◆ Job ◆
In the records below, find the line containing "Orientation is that" and the line containing "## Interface"; please repeat exactly the lines from one to the other, both included, and nothing more. Format them as a two-column Markdown table, Number for the number and Entry for the line, without blank lines.

- - -

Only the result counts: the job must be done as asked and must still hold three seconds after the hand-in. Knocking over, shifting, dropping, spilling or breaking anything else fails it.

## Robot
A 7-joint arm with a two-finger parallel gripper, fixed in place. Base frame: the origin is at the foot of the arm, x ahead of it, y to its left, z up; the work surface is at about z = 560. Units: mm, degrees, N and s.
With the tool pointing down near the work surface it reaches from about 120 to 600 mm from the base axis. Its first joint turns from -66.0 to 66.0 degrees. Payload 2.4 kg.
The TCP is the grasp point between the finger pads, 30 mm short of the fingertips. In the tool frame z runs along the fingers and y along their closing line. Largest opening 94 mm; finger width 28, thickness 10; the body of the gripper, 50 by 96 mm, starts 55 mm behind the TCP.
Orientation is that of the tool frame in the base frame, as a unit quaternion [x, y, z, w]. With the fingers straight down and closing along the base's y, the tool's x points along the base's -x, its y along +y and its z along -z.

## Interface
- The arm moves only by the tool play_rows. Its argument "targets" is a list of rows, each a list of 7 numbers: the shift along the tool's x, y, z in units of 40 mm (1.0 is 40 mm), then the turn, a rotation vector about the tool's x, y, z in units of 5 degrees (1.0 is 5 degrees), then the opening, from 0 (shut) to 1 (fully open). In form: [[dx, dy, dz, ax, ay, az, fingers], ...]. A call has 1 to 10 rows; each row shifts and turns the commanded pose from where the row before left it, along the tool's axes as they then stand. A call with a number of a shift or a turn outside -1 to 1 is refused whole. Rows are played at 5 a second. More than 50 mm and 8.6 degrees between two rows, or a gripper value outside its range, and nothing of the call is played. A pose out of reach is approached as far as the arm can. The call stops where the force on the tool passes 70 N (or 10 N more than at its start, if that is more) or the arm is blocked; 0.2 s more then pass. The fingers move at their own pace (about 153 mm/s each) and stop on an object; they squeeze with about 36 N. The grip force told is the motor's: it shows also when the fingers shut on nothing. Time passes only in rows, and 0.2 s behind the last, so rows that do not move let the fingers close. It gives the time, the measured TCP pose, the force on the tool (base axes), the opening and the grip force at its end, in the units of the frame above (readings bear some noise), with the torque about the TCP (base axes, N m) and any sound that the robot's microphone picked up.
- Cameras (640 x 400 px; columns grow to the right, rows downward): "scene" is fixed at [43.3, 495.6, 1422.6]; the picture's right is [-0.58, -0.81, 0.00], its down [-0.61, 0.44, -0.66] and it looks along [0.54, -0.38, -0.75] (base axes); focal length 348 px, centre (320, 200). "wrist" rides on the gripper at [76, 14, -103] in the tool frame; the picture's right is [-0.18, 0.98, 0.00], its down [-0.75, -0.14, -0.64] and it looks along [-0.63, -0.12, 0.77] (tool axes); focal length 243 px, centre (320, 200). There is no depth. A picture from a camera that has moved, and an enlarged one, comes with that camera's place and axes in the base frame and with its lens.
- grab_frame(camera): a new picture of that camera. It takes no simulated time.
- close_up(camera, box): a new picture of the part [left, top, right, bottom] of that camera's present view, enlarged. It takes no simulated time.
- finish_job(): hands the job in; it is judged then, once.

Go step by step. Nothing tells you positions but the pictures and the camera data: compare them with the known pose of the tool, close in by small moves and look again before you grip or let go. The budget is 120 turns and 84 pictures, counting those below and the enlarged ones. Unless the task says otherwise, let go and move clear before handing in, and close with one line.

- - -

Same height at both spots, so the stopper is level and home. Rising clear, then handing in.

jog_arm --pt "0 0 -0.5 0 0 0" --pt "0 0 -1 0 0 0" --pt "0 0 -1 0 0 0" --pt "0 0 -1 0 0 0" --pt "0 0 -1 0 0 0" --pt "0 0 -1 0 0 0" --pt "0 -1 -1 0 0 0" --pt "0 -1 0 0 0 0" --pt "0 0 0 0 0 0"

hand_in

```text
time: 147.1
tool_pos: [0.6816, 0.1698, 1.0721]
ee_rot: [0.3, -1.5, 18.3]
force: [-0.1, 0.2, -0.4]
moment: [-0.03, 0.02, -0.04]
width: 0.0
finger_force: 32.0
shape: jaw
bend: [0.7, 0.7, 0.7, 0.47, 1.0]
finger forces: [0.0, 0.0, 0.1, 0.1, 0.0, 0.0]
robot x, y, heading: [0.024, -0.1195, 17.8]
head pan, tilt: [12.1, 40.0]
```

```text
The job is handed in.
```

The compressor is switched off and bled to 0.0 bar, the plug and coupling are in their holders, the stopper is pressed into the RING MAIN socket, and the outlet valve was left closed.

- - -

◆ Solution ◆
| Number | Entry |
|---|---|
| 1 | Orientation is that of the tool frame in the base frame, as a unit quaternion [x, y, z, w]. With the fingers straight down and closing along the base's y, the tool's x points along the base's -x, its y along +y and its z along -z. |
| 2 | ## Interface |